* _EXERCISE OBJECTIVE_
Set the lines down again exactly, first line through the line that contains "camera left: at", with no pictures.

--- start ---

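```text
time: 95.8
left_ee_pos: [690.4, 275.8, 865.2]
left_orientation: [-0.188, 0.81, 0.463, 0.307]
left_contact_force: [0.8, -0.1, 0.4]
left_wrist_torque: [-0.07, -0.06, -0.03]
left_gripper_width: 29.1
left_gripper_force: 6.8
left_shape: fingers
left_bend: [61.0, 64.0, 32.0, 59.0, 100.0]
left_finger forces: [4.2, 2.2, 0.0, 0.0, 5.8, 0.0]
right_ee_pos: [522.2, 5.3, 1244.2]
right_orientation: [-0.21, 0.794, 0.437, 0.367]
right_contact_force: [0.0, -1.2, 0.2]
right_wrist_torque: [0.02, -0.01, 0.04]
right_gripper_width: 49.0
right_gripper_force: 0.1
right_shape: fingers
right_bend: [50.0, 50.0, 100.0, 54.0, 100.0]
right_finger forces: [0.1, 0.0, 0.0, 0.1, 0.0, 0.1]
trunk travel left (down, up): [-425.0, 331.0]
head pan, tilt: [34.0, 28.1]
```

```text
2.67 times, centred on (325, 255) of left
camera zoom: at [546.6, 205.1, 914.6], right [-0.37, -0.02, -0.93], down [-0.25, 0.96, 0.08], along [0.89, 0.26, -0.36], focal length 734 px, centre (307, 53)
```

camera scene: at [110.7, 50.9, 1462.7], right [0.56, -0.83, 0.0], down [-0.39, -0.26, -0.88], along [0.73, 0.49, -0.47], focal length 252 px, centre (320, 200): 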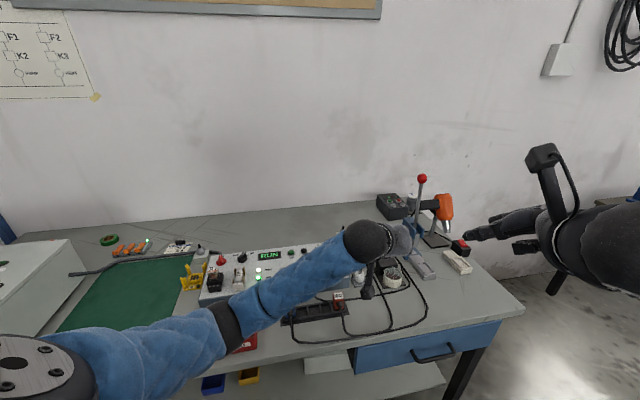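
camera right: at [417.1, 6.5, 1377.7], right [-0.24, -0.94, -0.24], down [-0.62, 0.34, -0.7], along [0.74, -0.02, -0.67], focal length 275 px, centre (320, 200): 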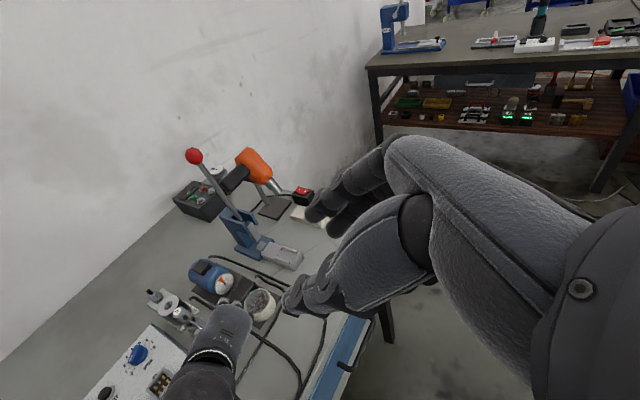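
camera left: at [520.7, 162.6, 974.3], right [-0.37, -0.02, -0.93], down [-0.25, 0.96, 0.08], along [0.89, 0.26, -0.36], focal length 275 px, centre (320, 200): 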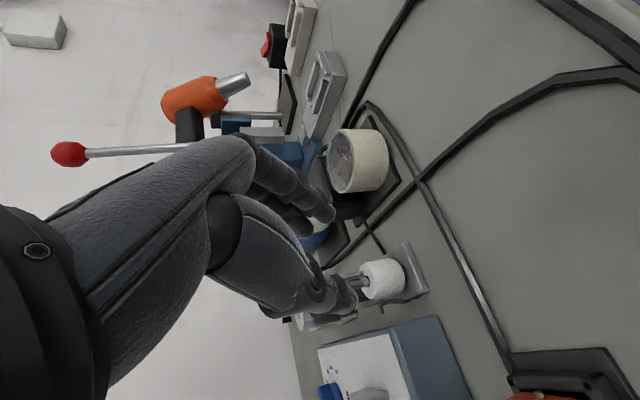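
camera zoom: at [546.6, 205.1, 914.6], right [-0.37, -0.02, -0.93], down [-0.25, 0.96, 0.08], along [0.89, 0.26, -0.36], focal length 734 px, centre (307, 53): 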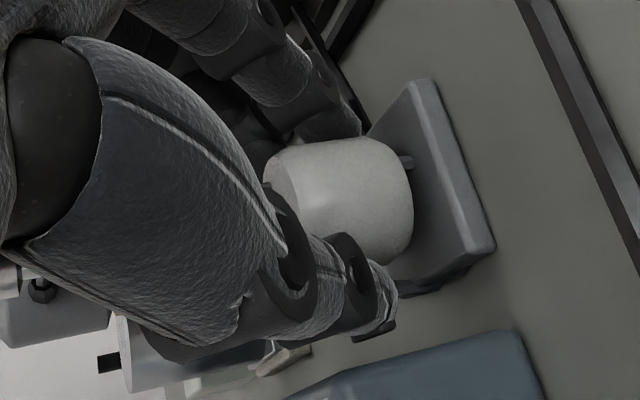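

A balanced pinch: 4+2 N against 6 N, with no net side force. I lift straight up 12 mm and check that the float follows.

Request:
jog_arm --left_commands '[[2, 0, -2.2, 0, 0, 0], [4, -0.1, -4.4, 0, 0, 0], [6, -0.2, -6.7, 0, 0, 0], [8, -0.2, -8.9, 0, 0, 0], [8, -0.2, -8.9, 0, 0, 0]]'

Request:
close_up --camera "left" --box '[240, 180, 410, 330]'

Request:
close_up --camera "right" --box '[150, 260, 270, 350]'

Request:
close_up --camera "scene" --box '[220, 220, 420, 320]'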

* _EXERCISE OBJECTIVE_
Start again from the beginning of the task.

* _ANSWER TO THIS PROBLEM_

--- end ---

* _ANSWER TO THIS PROBLEM_
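```text
time: 95.8
left_ee_pos: [690.4, 275.8, 865.2]
left_orientation: [-0.188, 0.81, 0.463, 0.307]
left_contact_force: [0.8, -0.1, 0.4]
left_wrist_torque: [-0.07, -0.06, -0.03]
left_gripper_width: 29.1
left_gripper_force: 6.8
left_shape: fingers
left_bend: [61.0, 64.0, 32.0, 59.0, 100.0]
left_finger forces: [4.2, 2.2, 0.0, 0.0, 5.8, 0.0]
right_ee_pos: [522.2, 5.3, 1244.2]
right_orientation: [-0.21, 0.794, 0.437, 0.367]
right_contact_force: [0.0, -1.2, 0.2]
right_wrist_torque: [0.02, -0.01, 0.04]
right_gripper_width: 49.0
right_gripper_force: 0.1
right_shape: fingers
right_bend: [50.0, 50.0, 100.0, 54.0, 100.0]
right_finger forces: [0.1, 0.0, 0.0, 0.1, 0.0, 0.1]
trunk travel left (down, up): [-425.0, 331.0]
head pan, tilt: [34.0, 28.1]
```

```text
2.67 times, centred on (325, 255) of left
camera zoom: at [546.6, 205.1, 914.6], right [-0.37, -0.02, -0.93], down [-0.25, 0.96, 0.08], along [0.89, 0.26, -0.36], focal length 734 px, centre (307, 53)
```

camera scene: at [110.7, 50.9, 1462.7], right [0.56, -0.83, 0.0], down [-0.39, -0.26, -0.88], along [0.73, 0.49, -0.47], focal length 252 px, centre (320, 200): 
camera right: at [417.1, 6.5, 1377.7], right [-0.24, -0.94, -0.24], down [-0.62, 0.34, -0.7], along [0.74, -0.02, -0.67], focal length 275 px, centre (320, 200): 
camera left: at [520.7, 162.6, 974.3], right [-0.37, -0.02, -0.93], down [-0.25, 0.96, 0.08], along [0.89, 0.26, -0.36], focal length 275 px, centre (320, 200): 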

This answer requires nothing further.